GOAL OF THE EXERCISE
What does the selected passage say from "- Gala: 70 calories" through "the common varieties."? Give the exact wording.

SELECTED PASSAGE
□ □ □ □

A medium apple has about 95 calories. That’s for a typical apple weighing around 182 grams (about 6.4 ounces), eaten with the skin on. Smaller apples come in closer to 70 calories, while a large apple can reach 115 or more.
Calories by Apple Size
Most calorie counts you’ll see are based on a medium apple, but apples at the grocery store vary quite a bit. A small apple (roughly the size of a tennis ball) has about 70 to 80 calories. A large apple, the kind that fills your whole palm, lands closer to 115 to 120 calories. The difference comes down to weight: more fruit means more natural sugar and carbohydrates, which is where nearly all of an apple’s calories come from.
For a medium apple, the full nutritional breakdown looks like this: 25 grams of carbohydrates, 19 grams of naturally occurring sugar, 3 grams of fiber, 1 gram of protein, and essentially zero fat.
Calories by Apple Variety
Not all apples are created equal. Per 100 grams of fruit, calories range from 70 to 95 depending on the variety. Sweeter apples have more sugar and therefore more calories.
- Gala: 70 calories per 100g, 10g sugar
- Granny Smith: 75 calories per 100g, 9.6g sugar
- Red Delicious: 80 calories per 100g, 10.5g sugar
- Golden Delicious: 85 calories per 100g, 11g sugar
- Fuji: 90 calories per 100g, 12g sugar
- Honeycrisp: 95 calories per 100g, 12.5g sugar
So a large Honeycrisp could easily top 130 calories, while a small Gala might sit around 55. If you’re tracking closely, variety matters. Granny Smith apples also stand out for having the most fiber (2.8g per 100g) and the least sugar of the common varieties.
Why Apple Calories Are “Good” Calories
Ninety-five calories from an apple behaves very differently in your body than 95 calories from a cookie or a glass of juice. One reason is fiber. The 3 grams in a medium apple slows down how quickly sugar enters your bloodstream, which keeps your energy steadier and prevents the crash you get from refined sugar.
This shows up in the glycemic index, a measure of how fast a food raises blood sugar. Apples score around 39 to 40 on that scale, which is considered low (anything under 55 qualifies). Their glycemic load, which accounts for how much carbohydrate is in a typical serving, is just 6. For comparison, white bread has a glycemic load above 10 per slice. In practical terms, an apple won’t spike your blood sugar the way most snack foods do, despite containing 19 grams of sugar.
Whole Apples vs. Applesauce and Juice
A cup of apple juice has roughly the same number of calories as a whole apple, but it won’t keep you full the same way. Research from a study on fruit and satiety found that people who ate whole apple segments before a meal consumed about 15% fewer total calories at that meal compared to a control group. Eating a whole apple before lunch reduced calorie intake by about 91 calories compared to applesauce, and by more than 150 calories compared to apple juice.

□ □ □ □

INFORMATION SHOWN
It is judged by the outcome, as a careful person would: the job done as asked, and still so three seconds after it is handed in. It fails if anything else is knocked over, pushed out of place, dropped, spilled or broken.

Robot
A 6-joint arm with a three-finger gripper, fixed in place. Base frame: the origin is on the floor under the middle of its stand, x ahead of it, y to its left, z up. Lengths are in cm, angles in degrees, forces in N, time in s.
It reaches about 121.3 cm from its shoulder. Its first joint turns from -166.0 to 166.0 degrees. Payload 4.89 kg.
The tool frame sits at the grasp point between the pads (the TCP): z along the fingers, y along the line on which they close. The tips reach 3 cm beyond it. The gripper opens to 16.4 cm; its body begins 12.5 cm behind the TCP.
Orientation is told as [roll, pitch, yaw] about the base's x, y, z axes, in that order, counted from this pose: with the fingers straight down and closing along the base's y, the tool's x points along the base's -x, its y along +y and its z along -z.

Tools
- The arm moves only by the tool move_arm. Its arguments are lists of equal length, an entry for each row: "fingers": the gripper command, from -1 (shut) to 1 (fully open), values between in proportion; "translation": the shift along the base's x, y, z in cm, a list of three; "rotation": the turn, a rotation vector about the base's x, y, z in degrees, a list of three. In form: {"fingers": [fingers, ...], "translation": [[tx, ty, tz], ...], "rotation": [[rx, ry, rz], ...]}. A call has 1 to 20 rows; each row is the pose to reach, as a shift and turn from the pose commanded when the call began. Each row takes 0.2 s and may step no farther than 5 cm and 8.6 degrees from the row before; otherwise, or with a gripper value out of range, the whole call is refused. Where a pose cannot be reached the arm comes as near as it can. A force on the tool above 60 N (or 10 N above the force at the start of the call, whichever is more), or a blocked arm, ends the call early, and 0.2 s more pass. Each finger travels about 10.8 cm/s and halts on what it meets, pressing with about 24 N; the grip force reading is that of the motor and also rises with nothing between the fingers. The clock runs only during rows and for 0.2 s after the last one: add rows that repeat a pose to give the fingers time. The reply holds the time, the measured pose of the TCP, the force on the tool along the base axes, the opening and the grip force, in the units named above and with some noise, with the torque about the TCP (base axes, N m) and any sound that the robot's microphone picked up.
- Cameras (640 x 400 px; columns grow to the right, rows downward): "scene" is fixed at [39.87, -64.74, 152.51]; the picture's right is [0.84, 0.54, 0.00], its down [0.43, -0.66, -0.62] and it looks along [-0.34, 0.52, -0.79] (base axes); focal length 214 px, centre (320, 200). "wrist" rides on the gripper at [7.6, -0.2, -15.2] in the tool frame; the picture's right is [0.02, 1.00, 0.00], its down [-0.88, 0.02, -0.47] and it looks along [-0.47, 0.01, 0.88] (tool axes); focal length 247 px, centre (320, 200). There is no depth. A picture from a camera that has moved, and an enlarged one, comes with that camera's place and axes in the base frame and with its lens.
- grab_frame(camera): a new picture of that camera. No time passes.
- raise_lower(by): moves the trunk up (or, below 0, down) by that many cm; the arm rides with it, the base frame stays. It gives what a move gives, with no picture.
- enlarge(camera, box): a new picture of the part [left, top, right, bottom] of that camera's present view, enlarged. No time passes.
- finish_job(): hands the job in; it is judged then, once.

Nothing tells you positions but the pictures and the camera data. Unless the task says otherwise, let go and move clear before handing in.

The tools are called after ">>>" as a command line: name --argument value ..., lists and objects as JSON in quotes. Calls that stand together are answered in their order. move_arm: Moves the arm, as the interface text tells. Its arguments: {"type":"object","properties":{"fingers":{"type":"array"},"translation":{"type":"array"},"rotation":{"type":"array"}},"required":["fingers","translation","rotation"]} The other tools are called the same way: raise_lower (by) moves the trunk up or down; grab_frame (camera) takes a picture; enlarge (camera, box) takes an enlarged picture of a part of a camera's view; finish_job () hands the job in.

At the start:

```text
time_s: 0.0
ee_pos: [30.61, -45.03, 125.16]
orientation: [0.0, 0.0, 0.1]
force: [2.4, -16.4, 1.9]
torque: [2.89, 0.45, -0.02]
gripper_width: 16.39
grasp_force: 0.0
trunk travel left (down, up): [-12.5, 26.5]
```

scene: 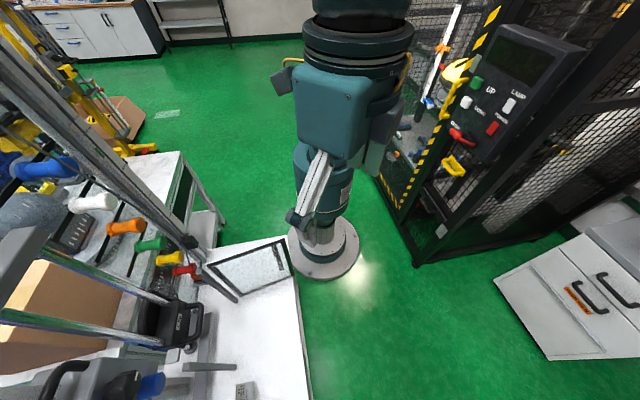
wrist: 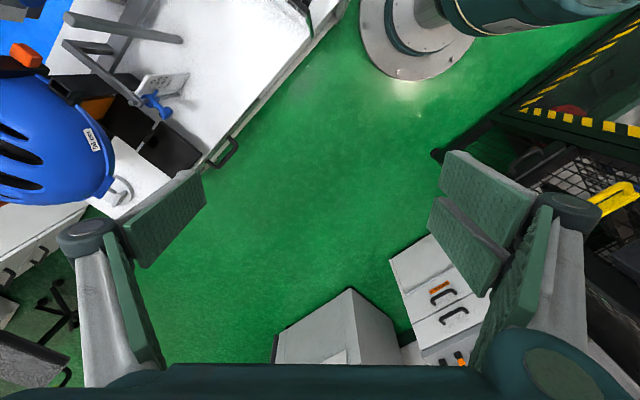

□ □ □ □

RESPONSE BELOW
- Gala: 70 calories per 100g, 10g sugar
- Granny Smith: 75 calories per 100g, 9.6g sugar
- Red Delicious: 80 calories per 100g, 10.5g sugar
- Golden Delicious: 85 calories per 100g, 11g sugar
- Fuji: 90 calories per 100g, 12g sugar
- Honeycrisp: 95 calories per 100g, 12.5g sugar
So a large Honeycrisp could easily top 130 calories, while a small Gala might sit around 55. If you’re tracking closely, variety matters. Granny Smith apples also stand out for having the most fiber (2.8g per 100g) and the least sugar of the common varieties.